- TEXT SHOWN

If we call our public warrants for redemption after the redemption criteria described elsewhere in this prospectus have been satisfied, our management will have the option to require any holder that wishes to exercise his warrant (including any warrants held by our initial shareholders or their permitted transferees) to do so on a “cashless basis.” If our management chooses to require holders to exercise their warrants on a cashless basis, the number of ordinary shares received by a holder upon exercise will be fewer than it would have been had such holder exercised his warrant for cash. This will have the effect of reducing the potential “upside” of the holder’s investment in our company.

We may amend the terms of the warrants in a way that may be adverse to holders with the approval by the holders of a majority of the then outstanding warrants.

Our warrants will be issued in registered form under a warrant agreement between Continental Stock Transfer & Trust Company, as warrant agent, and us. The warrant agreement provides that the terms of the warrants

31

may be amended without the consent of any holder to cure any ambiguity or correct any defective provision. The warrant agreement requires the approval by the holders of a majority of the then outstanding warrants (including the private warrants) in order to make any change that adversely affects the interests of the registered holders.

The ability of our public shareholders to exercise their redemption rights may not allow us to effectuate the most desirable business combination or optimize our capital structure.

If our initial business combination requires us to use substantially all of our cash to pay the purchase price, because we will not know how many public shareholders may exercise redemption rights, we may either need to reserve part of the trust account for possible payment upon such redemption, or we may need to arrange third party financing to help fund our initial business combination. In the event that the acquisition involves the issuance of our stock as consideration, we may be required to issue a higher percentage of our stock to make up for a shortfall in funds. Raising additional funds to cover any shortfall may involve dilutive equity financing or incurring indebtedness at higher than desirable levels. This may limit our ability to effectuate the most attractive business combination available to us.

We may be unable to consummate an initial business combination if a target business requires that we have a certain amount of cash at closing, in which case public shareholders may have to remain shareholders of our company and wait until our redemption of the public shares to receive a pro rata share of the trust account or attempt to sell their shares in the open market.

- AVAILABLE DATA

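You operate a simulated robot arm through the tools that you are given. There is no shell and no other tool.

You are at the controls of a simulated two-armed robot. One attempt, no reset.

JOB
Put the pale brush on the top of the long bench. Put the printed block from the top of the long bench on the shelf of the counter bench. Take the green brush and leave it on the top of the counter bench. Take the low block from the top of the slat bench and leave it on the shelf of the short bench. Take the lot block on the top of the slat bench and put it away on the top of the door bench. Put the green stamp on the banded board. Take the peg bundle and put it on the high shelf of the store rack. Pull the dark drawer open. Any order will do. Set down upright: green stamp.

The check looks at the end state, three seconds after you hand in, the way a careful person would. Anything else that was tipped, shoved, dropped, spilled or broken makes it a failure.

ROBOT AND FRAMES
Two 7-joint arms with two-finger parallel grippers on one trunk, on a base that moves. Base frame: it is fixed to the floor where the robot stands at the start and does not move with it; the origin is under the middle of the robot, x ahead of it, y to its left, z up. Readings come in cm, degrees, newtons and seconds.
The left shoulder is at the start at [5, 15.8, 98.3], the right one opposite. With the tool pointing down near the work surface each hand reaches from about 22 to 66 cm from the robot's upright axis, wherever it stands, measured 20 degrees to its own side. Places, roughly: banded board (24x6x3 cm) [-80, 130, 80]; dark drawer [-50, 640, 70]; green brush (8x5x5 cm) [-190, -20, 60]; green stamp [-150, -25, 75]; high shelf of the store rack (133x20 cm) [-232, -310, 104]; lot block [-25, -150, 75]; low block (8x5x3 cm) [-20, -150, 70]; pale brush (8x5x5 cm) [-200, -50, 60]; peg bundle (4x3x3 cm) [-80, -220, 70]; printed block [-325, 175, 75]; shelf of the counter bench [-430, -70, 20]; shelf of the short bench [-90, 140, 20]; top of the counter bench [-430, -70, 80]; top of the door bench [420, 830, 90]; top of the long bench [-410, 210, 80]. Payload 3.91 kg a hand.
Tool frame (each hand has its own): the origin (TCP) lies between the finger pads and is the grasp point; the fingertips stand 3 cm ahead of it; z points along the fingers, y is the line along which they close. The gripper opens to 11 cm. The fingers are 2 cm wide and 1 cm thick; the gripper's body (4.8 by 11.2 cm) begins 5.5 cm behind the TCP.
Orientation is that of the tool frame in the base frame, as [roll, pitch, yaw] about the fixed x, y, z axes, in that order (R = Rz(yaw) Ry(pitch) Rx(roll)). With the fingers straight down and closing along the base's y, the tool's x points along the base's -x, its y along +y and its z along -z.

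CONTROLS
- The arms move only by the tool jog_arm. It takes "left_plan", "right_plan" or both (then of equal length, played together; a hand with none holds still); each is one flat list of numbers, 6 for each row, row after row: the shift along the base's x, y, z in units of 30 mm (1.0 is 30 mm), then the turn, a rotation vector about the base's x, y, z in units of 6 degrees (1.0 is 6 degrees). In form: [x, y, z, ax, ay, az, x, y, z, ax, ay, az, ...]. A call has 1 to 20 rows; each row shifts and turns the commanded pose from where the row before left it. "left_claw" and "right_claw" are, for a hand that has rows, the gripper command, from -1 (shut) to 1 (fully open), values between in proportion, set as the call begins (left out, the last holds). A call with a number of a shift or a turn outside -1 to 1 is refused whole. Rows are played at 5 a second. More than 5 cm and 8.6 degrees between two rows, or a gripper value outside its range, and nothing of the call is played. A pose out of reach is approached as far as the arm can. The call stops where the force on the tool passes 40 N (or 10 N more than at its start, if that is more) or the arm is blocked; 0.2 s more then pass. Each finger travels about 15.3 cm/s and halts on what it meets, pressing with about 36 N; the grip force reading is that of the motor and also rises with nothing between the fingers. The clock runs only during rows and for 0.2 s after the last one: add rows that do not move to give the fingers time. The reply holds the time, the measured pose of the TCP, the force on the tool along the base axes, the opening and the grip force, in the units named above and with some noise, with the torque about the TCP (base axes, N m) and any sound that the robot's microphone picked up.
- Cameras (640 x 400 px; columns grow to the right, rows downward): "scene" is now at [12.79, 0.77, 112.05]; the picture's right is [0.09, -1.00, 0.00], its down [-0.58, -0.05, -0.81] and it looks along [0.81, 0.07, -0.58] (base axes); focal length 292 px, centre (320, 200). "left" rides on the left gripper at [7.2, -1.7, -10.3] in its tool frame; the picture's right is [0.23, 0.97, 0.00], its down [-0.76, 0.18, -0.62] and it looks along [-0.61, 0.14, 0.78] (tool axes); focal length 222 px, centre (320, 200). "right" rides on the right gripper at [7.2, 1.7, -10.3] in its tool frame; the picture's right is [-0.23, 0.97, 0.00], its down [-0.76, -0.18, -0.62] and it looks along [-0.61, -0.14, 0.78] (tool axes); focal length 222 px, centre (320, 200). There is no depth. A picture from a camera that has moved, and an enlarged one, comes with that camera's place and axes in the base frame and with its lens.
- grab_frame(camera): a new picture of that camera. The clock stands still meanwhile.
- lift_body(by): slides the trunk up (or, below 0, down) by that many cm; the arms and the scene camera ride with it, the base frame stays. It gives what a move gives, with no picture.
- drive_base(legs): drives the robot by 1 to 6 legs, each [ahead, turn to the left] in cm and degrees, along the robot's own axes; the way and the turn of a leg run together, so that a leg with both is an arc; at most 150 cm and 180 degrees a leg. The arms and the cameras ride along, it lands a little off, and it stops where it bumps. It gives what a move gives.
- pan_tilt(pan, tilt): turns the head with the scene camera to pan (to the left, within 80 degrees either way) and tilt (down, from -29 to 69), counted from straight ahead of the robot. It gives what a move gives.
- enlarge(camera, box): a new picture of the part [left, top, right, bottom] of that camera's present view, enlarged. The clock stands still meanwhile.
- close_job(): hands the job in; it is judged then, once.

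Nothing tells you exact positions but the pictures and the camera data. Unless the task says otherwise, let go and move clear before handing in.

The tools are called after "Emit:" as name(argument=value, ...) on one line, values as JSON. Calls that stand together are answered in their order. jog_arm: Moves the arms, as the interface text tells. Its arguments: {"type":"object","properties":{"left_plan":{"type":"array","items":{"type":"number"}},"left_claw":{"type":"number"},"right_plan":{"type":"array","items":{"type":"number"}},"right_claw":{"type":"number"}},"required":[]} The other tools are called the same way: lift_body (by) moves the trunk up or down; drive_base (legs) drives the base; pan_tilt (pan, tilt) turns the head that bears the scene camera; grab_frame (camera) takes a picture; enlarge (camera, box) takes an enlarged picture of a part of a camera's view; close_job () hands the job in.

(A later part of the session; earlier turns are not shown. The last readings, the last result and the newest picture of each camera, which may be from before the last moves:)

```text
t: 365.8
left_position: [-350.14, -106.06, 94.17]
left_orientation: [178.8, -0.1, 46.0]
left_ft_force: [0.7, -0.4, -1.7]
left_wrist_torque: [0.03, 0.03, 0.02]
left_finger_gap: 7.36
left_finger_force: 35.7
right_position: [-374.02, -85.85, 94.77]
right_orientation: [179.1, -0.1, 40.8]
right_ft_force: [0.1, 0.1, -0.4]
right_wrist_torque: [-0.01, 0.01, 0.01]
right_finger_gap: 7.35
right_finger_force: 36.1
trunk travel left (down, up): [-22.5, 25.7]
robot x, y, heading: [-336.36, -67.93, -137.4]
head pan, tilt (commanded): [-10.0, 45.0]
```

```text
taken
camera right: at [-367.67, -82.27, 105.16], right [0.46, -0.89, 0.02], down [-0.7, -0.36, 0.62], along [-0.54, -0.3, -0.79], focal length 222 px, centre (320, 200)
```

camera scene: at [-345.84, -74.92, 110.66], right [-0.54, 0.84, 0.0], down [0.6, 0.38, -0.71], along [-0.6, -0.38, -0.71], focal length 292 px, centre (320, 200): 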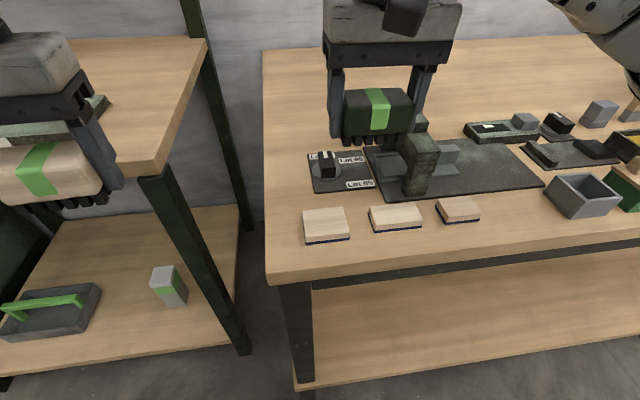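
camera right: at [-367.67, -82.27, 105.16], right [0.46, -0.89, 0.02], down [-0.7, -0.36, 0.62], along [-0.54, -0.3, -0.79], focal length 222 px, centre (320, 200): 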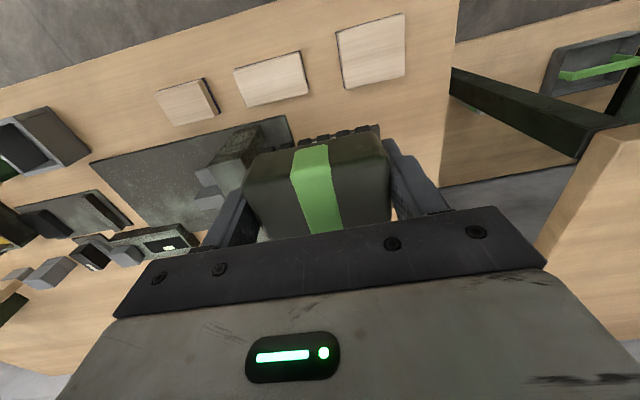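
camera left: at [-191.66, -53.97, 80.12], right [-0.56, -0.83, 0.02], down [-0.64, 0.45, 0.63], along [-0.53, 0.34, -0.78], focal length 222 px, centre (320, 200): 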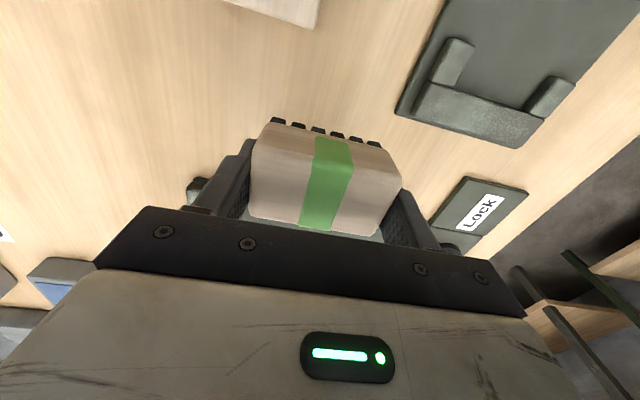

- WORK TO DO
1. Retype the section of the text shown that opens with "If our initial" and closes with "available to us.".
2. Produce the text that comes next in the text shown.

- RESULTS OF THE EXERCISE
1.
If our initial business combination requires us to use substantially all of our cash to pay the purchase price, because we will not know how many public shareholders may exercise redemption rights, we may either need to reserve part of the trust account for possible payment upon such redemption, or we may need to arrange third party financing to help fund our initial business combination. In the event that the acquisition involves the issuance of our stock as consideration, we may be required to issue a higher percentage of our stock to make up for a shortfall in funds. Raising additional funds to cover any shortfall may involve dilutive equity financing or incurring indebtedness at higher than desirable levels. This may limit our ability to effectuate the most attractive business combination available to us.

2.
A potential target may make it a closing condition to our initial business combination that we have a certain amount of cash in excess of the $5,000,001 of net tangible assets we are required to have pursuant to our organizational documents available at the time of closing. If the number of our public shareholders electing to exercise their redemption rights has the effect of reducing the amount of money available to us to consummate an initial business combination below such minimum amount required by the target business and we are not able to locate an alternative source of funding, we will not be able to consummate such initial business combination and we may not be able to locate another suitable target within the applicable time period, if at all. In that case, public shareholders may have to remain shareholders of our company and wait the full 18 months (or 21 months, as applicable) in order to be able to receive a portion of the trust account, or attempt to sell their shares in the open market prior to such time, in which case they may receive less than they would have in a liquidation of the trust account.

We will offer each public shareholder the option to vote in favor of the proposed business combination and still seek redemption of his, her or its shares.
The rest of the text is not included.